The US Supreme Court Monday declined to take up Iranian government-owned Bank Melli‘s appeal of a lower court ruling that allowed victims of militant attacks allegedly backed by Iran to seek millions of dollars in compensation from the bank.
The justices left in place the lower court’s ruling that allowed some plaintiffs, trying to satisfy part of nearly $1 billion in court judgments against Iran, to go after roughly $17.6 million that Visa Inc and Franklin Resources Inc owed to Bank Melli related to credit card use in Iran, Reuters reported.
This marked the second time in two weeks the justices have acted in a case in which Iran has refused to pay judgments won in American courts by US plaintiffs who have accused Tehran of complicity in various alleged militant attacks.

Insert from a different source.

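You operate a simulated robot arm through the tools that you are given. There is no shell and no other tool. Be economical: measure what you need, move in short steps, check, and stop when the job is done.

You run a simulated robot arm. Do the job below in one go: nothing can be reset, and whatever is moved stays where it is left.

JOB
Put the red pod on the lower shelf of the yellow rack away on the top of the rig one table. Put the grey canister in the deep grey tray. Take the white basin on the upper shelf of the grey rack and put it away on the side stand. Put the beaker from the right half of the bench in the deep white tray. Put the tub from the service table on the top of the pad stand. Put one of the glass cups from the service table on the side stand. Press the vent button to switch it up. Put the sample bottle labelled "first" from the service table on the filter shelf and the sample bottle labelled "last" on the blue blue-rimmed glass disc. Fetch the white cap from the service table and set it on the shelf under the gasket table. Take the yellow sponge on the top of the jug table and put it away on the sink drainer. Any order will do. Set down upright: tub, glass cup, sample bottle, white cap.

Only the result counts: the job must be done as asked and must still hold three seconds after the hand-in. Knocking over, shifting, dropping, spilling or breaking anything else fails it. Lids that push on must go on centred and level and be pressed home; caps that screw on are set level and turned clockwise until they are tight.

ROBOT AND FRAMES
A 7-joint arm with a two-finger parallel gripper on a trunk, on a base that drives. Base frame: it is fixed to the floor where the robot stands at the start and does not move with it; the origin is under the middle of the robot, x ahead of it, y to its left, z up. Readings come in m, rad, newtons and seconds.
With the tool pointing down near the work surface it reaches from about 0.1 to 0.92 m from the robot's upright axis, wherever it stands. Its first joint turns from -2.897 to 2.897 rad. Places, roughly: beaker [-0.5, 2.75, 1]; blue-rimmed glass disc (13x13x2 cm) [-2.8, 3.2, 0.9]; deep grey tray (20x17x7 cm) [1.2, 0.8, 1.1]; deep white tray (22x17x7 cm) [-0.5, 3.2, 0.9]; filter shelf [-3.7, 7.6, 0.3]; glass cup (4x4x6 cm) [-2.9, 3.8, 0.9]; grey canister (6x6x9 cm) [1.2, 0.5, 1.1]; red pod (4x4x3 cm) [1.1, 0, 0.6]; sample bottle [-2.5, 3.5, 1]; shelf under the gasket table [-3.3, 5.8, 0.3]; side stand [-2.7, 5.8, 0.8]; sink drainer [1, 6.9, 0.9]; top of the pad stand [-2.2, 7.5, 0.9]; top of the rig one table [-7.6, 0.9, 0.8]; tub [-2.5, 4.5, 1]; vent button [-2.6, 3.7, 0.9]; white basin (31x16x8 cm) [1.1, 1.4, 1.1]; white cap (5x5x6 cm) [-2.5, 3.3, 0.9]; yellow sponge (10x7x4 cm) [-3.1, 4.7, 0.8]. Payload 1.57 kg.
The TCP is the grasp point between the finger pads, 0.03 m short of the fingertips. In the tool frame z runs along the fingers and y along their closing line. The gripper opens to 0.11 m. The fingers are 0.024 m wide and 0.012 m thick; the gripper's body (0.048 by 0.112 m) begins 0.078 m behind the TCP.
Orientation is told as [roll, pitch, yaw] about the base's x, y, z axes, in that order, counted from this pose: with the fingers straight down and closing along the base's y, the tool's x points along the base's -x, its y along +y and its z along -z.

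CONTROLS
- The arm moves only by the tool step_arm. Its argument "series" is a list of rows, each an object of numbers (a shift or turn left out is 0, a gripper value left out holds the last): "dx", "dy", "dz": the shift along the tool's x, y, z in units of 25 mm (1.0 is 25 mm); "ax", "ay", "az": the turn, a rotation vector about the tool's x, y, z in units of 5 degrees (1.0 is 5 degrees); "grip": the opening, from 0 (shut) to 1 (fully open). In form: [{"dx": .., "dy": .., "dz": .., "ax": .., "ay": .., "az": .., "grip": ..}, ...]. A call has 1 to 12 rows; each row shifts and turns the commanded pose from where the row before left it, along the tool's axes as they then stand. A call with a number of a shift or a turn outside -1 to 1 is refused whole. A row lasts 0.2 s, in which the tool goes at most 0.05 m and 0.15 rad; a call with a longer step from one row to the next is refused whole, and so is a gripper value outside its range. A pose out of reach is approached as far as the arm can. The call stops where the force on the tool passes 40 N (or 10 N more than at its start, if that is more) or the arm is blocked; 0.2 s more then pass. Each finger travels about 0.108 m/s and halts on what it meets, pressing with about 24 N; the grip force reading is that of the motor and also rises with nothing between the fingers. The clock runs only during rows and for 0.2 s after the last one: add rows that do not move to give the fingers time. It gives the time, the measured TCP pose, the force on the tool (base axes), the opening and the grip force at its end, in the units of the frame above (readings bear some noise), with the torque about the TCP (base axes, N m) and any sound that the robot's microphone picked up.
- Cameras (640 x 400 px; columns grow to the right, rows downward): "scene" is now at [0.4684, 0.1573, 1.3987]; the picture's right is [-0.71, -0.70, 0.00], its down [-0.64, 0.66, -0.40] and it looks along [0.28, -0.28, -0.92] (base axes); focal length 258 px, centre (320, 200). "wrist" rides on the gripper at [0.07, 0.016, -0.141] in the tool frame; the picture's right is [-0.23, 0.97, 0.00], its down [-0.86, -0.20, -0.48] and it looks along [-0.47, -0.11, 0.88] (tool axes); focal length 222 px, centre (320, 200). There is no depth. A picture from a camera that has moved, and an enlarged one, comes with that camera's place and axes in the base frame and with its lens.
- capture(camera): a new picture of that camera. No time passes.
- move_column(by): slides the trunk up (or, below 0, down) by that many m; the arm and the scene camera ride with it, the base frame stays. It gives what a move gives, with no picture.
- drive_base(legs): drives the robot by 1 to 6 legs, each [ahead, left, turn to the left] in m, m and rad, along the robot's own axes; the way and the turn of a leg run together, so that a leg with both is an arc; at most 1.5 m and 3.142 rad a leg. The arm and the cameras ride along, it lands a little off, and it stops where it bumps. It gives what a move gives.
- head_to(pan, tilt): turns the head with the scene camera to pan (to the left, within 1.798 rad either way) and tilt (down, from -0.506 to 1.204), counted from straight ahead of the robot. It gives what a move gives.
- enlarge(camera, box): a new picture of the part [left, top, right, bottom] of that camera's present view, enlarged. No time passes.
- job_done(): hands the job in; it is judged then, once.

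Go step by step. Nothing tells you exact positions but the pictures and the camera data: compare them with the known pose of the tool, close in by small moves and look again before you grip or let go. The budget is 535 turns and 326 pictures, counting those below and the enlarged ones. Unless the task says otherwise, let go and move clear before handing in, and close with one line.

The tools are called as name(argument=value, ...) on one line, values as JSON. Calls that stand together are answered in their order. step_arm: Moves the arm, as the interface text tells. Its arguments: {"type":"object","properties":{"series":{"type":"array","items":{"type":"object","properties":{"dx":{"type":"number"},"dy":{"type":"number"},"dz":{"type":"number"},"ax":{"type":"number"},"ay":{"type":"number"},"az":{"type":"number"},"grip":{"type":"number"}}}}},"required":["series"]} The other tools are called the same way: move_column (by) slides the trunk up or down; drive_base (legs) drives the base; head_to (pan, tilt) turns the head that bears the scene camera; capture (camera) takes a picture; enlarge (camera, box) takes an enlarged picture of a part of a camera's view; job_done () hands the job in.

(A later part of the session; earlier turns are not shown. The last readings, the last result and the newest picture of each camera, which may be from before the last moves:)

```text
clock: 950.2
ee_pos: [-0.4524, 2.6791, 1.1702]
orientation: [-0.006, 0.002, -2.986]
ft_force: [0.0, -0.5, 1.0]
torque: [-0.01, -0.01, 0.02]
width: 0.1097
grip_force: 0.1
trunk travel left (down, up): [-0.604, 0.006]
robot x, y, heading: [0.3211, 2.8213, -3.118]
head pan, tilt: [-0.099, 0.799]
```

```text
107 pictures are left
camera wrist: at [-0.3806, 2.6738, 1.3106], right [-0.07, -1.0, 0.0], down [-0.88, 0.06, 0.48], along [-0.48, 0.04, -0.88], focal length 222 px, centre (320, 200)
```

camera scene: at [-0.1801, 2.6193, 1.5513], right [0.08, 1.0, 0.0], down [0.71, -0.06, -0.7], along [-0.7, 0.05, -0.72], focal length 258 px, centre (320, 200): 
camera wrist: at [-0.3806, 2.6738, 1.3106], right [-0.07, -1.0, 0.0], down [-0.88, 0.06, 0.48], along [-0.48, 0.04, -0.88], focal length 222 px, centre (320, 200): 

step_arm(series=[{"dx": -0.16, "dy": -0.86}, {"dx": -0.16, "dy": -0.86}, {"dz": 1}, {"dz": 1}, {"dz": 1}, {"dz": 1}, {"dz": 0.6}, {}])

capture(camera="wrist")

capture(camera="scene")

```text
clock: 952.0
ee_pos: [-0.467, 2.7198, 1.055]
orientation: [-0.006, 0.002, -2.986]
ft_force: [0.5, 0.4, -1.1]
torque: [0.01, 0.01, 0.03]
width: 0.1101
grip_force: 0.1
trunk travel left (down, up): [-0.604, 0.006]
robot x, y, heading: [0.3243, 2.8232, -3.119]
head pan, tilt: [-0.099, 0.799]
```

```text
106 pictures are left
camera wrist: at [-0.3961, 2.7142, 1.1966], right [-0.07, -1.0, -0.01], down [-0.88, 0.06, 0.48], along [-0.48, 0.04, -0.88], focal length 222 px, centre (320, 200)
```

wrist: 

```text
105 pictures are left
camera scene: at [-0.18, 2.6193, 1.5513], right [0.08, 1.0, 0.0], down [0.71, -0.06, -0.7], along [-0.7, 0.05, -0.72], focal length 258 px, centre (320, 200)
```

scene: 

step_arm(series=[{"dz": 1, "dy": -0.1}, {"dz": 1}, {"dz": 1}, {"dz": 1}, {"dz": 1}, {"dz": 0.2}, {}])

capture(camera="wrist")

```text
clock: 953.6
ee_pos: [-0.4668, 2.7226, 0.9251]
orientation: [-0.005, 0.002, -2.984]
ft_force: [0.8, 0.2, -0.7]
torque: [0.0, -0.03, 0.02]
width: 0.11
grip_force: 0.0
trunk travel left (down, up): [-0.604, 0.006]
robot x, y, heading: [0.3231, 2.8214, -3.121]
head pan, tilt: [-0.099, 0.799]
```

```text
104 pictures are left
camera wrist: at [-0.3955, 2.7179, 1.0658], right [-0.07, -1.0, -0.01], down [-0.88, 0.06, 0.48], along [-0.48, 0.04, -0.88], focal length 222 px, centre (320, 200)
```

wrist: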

The high court on Feb. 21 rejected a bid by another set of plaintiffs to seize priceless Persian artifacts held at a Chicago museum to satisfy a separate $71.5 million court judgment against Iran.
In the case in which the court acted Monday, about 90 plaintiffs in four lawsuits won nearly $1 billion in court judgments against Iran for its alleged complicity in various attacks between 1990 and 2002.
Bank Melli appealed to the US Supreme Court, arguing that the $17.6 million, funds frozen due to US sanctions against Iran, cannot be seized because the bank does not actually own it. Rather, it is owed to the bank by Visa and Franklin.